**DOCUMENT EXTRACT**
Rebekah Pierre has taken the literary world by storm with her new book, Free Loaves on Fridays, which features the voices and stories of 100 care-experienced children and adults. Books have flown off the shelves, selling out in just a few days after being published. We asked Rebekah a few questions to find out more about why she took on this project…

Can you share a little bit about yourself, your career and your work?

I am notoriously dreadful at these types of questions! I get all existential when thinking of what to say, but I suppose at my heart I am three things; a die-hard Northerner, a bit of a nerd, and someone who wears their heart on their sleeve.

Career-wise, I am a care-experienced author and social worker, currently working at the British Association of Social Workers as the lead Professional Officer for Child and Family Social Work. En route to social work, I had the privilege of working in the UK, Canada, Chile and Spain supporting children and young people from diverse backgrounds. This ranged from local grassroots charities specialising in youth work, to the United Nations Development Programme led by the Chilean Ministry of Education.

I have recently edited Free Loaves on Fridays, an anthology containing 100 voices from care, which will hit mainstream bookshops on 19th April 2024


What inspired you to become involved in advocating for children’s rights?

**DATA EXTRACT**

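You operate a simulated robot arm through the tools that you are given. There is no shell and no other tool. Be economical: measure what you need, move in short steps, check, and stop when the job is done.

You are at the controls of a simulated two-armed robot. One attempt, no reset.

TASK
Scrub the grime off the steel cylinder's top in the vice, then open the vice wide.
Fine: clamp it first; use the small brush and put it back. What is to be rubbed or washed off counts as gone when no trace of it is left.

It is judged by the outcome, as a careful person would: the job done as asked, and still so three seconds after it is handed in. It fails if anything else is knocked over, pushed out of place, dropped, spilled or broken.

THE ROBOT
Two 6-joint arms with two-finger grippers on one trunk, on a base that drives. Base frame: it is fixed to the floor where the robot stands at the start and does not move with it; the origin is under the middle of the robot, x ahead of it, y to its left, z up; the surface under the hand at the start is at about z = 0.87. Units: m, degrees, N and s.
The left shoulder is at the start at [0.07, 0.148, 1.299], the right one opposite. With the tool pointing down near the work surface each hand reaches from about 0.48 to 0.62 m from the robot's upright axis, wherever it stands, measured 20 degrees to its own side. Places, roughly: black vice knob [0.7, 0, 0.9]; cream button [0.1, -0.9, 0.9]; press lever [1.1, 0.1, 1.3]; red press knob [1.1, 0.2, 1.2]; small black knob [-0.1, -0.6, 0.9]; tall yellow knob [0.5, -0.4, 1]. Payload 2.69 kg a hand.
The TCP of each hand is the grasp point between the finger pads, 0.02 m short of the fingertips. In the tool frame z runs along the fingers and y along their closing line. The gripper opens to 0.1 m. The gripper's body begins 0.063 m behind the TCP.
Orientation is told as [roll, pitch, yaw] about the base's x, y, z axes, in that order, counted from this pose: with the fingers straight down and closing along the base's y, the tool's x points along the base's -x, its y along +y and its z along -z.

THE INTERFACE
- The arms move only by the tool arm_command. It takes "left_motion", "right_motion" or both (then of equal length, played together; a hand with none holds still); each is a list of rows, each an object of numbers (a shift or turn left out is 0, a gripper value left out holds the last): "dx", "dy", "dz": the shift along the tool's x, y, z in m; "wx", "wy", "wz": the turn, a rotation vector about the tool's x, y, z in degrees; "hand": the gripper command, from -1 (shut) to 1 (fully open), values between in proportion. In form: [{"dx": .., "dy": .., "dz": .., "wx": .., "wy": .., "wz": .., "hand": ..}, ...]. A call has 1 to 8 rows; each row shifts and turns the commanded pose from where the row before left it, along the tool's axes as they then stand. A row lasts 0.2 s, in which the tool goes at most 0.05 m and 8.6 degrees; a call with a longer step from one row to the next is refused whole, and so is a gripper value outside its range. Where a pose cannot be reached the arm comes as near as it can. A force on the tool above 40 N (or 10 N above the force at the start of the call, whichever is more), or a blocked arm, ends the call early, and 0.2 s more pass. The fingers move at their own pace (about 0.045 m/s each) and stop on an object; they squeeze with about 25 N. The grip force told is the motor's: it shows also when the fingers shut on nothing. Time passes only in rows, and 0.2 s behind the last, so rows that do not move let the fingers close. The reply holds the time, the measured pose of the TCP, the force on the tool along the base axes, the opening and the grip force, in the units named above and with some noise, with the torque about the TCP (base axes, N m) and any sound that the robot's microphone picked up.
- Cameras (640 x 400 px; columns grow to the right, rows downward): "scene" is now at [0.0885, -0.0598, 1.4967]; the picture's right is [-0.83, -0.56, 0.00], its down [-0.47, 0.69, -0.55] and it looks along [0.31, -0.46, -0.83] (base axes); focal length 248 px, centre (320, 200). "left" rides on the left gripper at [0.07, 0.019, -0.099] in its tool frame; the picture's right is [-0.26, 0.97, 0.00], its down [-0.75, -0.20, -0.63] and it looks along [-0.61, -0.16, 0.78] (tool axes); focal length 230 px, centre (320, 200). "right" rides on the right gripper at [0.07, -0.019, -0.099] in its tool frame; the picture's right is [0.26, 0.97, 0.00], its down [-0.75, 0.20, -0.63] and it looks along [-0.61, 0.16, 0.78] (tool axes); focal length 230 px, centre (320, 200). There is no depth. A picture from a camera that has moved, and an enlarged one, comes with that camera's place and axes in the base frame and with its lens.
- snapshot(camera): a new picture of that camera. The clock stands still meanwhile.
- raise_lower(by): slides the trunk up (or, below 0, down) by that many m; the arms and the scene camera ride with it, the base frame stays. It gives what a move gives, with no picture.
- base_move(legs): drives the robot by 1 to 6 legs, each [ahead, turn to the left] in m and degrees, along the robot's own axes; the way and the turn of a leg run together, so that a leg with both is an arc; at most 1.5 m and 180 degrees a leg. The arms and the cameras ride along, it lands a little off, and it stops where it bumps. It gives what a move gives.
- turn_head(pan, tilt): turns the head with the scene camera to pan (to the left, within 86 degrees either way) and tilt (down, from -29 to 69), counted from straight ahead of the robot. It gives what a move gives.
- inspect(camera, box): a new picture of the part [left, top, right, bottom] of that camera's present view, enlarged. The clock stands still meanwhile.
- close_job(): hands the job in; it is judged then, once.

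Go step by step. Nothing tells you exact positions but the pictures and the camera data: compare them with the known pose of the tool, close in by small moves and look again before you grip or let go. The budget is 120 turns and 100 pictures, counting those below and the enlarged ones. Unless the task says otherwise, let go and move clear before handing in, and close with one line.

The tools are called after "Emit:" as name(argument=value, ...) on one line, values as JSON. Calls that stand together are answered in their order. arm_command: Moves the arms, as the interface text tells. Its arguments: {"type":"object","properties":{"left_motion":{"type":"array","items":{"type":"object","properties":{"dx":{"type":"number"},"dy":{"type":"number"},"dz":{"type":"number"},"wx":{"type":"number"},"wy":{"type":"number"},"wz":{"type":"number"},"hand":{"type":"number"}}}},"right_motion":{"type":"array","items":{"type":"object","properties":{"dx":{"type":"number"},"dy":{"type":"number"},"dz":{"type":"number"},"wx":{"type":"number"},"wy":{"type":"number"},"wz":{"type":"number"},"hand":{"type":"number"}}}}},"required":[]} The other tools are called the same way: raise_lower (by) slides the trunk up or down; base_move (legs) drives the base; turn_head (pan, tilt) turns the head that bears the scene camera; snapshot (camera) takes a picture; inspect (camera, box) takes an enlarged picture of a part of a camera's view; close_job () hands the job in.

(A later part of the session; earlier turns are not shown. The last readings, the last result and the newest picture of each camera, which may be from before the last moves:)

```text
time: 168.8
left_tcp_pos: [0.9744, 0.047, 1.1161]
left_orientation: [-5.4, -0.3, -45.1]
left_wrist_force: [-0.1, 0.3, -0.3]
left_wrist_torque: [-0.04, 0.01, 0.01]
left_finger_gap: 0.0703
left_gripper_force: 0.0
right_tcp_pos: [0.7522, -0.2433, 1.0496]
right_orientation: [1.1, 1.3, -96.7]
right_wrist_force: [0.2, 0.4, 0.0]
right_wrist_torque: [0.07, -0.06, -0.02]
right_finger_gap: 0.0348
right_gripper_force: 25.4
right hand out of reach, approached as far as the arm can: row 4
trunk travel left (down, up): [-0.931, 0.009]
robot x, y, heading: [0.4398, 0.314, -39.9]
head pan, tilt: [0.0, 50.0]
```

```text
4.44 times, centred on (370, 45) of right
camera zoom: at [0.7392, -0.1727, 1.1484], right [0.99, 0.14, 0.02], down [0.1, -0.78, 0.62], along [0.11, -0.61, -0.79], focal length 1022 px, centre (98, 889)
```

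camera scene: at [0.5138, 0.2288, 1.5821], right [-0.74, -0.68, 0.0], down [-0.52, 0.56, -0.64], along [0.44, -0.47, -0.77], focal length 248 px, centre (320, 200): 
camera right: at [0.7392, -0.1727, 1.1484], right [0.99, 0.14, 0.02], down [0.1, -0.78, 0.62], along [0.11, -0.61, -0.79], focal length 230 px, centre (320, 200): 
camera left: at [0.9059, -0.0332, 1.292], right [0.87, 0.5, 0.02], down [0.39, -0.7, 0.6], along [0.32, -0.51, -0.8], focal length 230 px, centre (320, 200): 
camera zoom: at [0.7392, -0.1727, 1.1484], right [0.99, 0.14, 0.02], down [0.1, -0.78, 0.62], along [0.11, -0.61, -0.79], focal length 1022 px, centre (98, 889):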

**WORK INSTRUCTIONS**
Add the next paragraphs of the document extract.

**RESPONSE TO THE EXERCISE**
Following the many failings I encountered with the justice system, I initially wanted to specialise in children’s rights and become a human rights lawyer – something I earned a place at university to study when I was 21, but unfortunately the reality of being a care leaver kicked in and I just couldn’t afford it. Social work presented itself as an opportunity to promote children’s rights at a grassroots level, and fight for social justice, so I decided to pursue that.

Then around 3 years ago, I first heard of the #KeepCaringto18 Campaign. It immediately took me back to my own experience of living in an unregulated placement as a very vulnerable teenager – something I wrote about in an academic journal where I shared diary entries written at the time, with a view to exposing the harms of such settings.

Witnessing the collective power that thousands of individuals had when making a stand against these placements solidified this passion. Now, I am interested in how best equip the next generation of care leavers to stand up for their rights. I didn’t get involved until my late twenties, but young people of all ages absolutely have the power and the potential to change society – and I’d love to be a small part of making that happen. 


Talk us through your new book, Free Loaves on Friday, and where your inspiration came from for the book?

A couple of years ago, I wrote an article for the Guardian exposing the harms of unregulated placements. The next day, an editor from Unbound got in touch to ask if I’d consider editing an anthology on care. My immediate response was no; to me, an anthology would mean a limited amount of stories, and rejecting anyone from a community in which rejection is rife was one I didn’t want to entertain. But the more I thought about it, the more I thought care-experienced voices deserved to be heard. So I agreed on the condition that there could be a no-rejection policy.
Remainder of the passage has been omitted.